AI exosuit
Image: Wyss Center

This New Exosuit Will Use Artificial Intelligence To Decode Brain Signals For Movement

A novel exosuit design utilizes artificial intelligence to decode brain signals from users with spinal cord injuries or who have suffered strokes, aiming to redefine the landscape of neuro-rehabilitation and assistive devices.

Called the Wyss Synapsuit, it is positioning itself to be the wearable technology that offers new hope for restoring functional mobility and improving the quality of life for those with severe upper-limb motor disabilities.

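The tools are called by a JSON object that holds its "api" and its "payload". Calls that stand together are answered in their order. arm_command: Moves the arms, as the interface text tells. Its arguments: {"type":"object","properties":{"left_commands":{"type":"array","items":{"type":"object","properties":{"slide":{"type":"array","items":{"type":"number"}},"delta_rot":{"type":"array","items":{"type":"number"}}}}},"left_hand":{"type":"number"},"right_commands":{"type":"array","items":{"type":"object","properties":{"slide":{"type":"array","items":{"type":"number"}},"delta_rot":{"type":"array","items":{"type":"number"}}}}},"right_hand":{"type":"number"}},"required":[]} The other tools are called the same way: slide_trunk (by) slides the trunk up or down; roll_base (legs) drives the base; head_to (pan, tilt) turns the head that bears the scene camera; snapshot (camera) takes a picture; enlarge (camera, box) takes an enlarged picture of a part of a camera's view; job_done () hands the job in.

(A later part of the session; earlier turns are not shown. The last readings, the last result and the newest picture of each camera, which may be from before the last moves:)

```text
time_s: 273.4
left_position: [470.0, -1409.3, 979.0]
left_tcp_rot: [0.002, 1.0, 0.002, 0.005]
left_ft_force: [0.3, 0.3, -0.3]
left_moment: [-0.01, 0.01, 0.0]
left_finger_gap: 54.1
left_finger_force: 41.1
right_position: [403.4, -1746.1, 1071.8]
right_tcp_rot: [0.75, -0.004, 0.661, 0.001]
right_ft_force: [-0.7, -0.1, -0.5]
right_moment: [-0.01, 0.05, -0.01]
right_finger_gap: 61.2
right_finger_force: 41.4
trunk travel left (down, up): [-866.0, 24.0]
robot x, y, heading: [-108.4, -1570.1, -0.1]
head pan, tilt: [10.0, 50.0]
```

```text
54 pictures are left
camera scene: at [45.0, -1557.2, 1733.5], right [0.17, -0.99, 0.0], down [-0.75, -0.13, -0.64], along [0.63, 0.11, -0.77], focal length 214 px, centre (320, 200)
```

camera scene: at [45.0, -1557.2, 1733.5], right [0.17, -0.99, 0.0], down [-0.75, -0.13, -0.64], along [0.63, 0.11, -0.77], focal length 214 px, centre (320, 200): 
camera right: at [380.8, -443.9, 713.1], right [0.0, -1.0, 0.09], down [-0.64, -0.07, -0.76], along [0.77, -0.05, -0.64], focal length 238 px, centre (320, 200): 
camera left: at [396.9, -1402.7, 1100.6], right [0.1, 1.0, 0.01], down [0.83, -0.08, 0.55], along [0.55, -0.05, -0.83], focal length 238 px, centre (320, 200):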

The Synapsuit’s science fiction-like heart is the Neuro-AI decoder, a sophisticated AI algorithm developed by researchers at the Wyss Center. This advanced deep-learning method is designed to interpret complex brain signals in real time, even when signals are sporadically missing, a common challenge in wireless brain-computer interfaces (BCIs).

The decoder leverages machine learning techniques and signal processing methods to extract meaningful information from brain signals.

The Synapsuit project is a collaborative effort involving local and international partners, including the Korea Electronics Technology Institute, Neurosoft Bioelectronics, and notable professors from the Swiss Federal Institute of Technology in Lausanne and Lausanne University Hospital.

The Synapsuit Arm system and brain-linked device. (Image: Wyss Center)

Exosuits, AI, and the Future of Medical Care

“Neuroscience is rapidly merging with AI, allowing us to discover important patterns hidden inside seemingly chaotic brain signals,” explained Dr. Kyuhwa Lee, a principal investigator on the project with the Wyss Center. “Using cutting-edge machine learning approaches, we aim to translate movement intentions into action for people living with movement disorders following spinal cord injury and stroke.”

The Neuro-AI decoder operates by recording brain signals using soft, foldable, and flexible electrodes that conform to neural tissues. Smaller than 1mm, these rest on the brain, and feed electrical signals into the decoder, which interprets the user’s intentions to move their arm or hand. The decoded signals are then converted into commands for the Synapsuit, a fully flexible, soft exosuit. The exosuit, in turn, uses electrical current through transcutaneous neurostimulation to control the muscles responsible for arm and hand movements.

It’s this feedback loop that makes the suit unique. Unlike other AI and BCI powered robotic limbs, the Synapsuit sends signals to the user’s muscles, making them move and engage. The team integrated an electrostatic clutch (ES-clutch) material that then allows the user to maintain the given posture without causing fatigue.

In simple terms, the suit will support the user’s muscles in a given position. If the user wishes to flex their arm, they think it, and the suit will stimulate those muscles to achieve that position. Ready to unflex that arm? Think it, and the suit will stimulate those muscles and the arm will release back into its natural state. 

This combination of AI algorithms and clutch material aims to support the movements of arms and hands in real-time, translating movement intentions into action and accelerating neuro-rehabilitation methods.